• [Source material]:
»»

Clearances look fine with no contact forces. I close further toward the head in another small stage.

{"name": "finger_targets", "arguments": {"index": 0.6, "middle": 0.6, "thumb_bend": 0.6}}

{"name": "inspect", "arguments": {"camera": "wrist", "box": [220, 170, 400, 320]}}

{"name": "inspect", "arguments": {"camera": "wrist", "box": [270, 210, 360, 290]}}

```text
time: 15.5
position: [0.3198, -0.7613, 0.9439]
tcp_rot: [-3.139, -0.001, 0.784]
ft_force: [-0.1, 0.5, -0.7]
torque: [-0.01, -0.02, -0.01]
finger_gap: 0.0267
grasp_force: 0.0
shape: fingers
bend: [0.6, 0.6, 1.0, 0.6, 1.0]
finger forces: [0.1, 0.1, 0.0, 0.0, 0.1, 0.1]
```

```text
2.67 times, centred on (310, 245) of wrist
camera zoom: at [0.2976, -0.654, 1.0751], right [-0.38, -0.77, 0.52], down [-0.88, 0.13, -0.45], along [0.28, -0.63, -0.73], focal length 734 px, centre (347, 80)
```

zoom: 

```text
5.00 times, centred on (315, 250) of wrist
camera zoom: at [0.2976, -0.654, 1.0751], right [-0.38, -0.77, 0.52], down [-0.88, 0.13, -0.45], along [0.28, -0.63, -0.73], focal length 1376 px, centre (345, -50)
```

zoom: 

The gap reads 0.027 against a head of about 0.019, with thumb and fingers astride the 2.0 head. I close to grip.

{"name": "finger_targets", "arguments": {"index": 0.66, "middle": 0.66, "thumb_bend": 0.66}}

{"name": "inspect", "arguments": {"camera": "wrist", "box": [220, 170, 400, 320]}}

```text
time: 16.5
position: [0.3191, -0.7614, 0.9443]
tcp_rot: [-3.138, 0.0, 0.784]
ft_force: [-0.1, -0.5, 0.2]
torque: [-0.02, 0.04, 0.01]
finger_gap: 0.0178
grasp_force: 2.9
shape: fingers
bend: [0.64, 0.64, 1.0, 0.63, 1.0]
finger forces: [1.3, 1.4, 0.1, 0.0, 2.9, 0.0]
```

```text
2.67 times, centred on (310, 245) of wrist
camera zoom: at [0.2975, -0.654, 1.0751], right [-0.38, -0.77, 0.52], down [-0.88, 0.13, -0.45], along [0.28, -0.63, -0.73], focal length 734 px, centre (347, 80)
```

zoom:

««

• [Set exercise 1]:
Quote the article word for word, starting at "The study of" and ending with "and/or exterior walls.".
• [Set exercise 2]:
Could you carry on with the article from where it ends?

• [Article]:
»»

Significantly, the microwaves reflect off the new metasurface in an unusual way, exhibiting a property known as non-reciprocity.

‘When you’re driving and look in the rear-view mirror, you see the driver behind you. That driver can also see you because the light bounces off the mirror and follows the same path backwards,’ says Eleftheriades. ‘What’s unusual about the non-reciprocity is that the incident angle and the reflected angle are not equal. To be specific, the backward path for the wave is different. Basically, you can see someone, but you cannot be seen.’

The study of non-reciprocal metamaterials has been a ‘hot’ research area, but has focused primarily on time modulation, says Eleftheriades. ‘Here…the metasurface we made combines several functionalities which make it quite unique: 1) the angle of reflectance is not necessarily equal to the angle of incidence – the former angle can be controlled which allows beam re-direction; 2) the reflected signal is actively amplified with respect to the incident signal; 3) most remarkably, the forward and backward paths are not identical as in conventional mirrors (non-reciprocity).’

Eleftheriades says the new metamaterial’s additional capability to steer the reflective beam could be used to enhance wireless communication in an office through its integration into a building’s interior and/or exterior walls.

««

• [Task answer 1]:
The study of non-reciprocal metamaterials has been a ‘hot’ research area, but has focused primarily on time modulation, says Eleftheriades. ‘Here…the metasurface we made combines several functionalities which make it quite unique: 1) the angle of reflectance is not necessarily equal to the angle of incidence – the former angle can be controlled which allows beam re-direction; 2) the reflected signal is actively amplified with respect to the incident signal; 3) most remarkably, the forward and backward paths are not identical as in conventional mirrors (non-reciprocity).’

Eleftheriades says the new metamaterial’s additional capability to steer the reflective beam could be used to enhance wireless communication in an office through its integration into a building’s interior and/or exterior walls.

• [Task answer 2]:
In doing so, the directive beam can follow the mobile phone user’s movements, creating a dedicated communication channel, improving the quality of service and throughput as a result. Also, when the line of sight between the two callers is broken, the reflector in the wall would enable a beam deflection to re-establish the link.

Montreal-based start-up, LATYS Intelligence, which was co-founded by University alumnus Gursimran Singh Sethi, plans to take the team’s proof-of-concept and develop commercial applications for the Internet of Things and for adoption in 5G/6G wireless networks.

‘Tunable, asymmetric radiation beams in both the reception and transmission states have incredible potential to address some of the most pressing and major challenges in the wireless communication industry,’ says Sethi.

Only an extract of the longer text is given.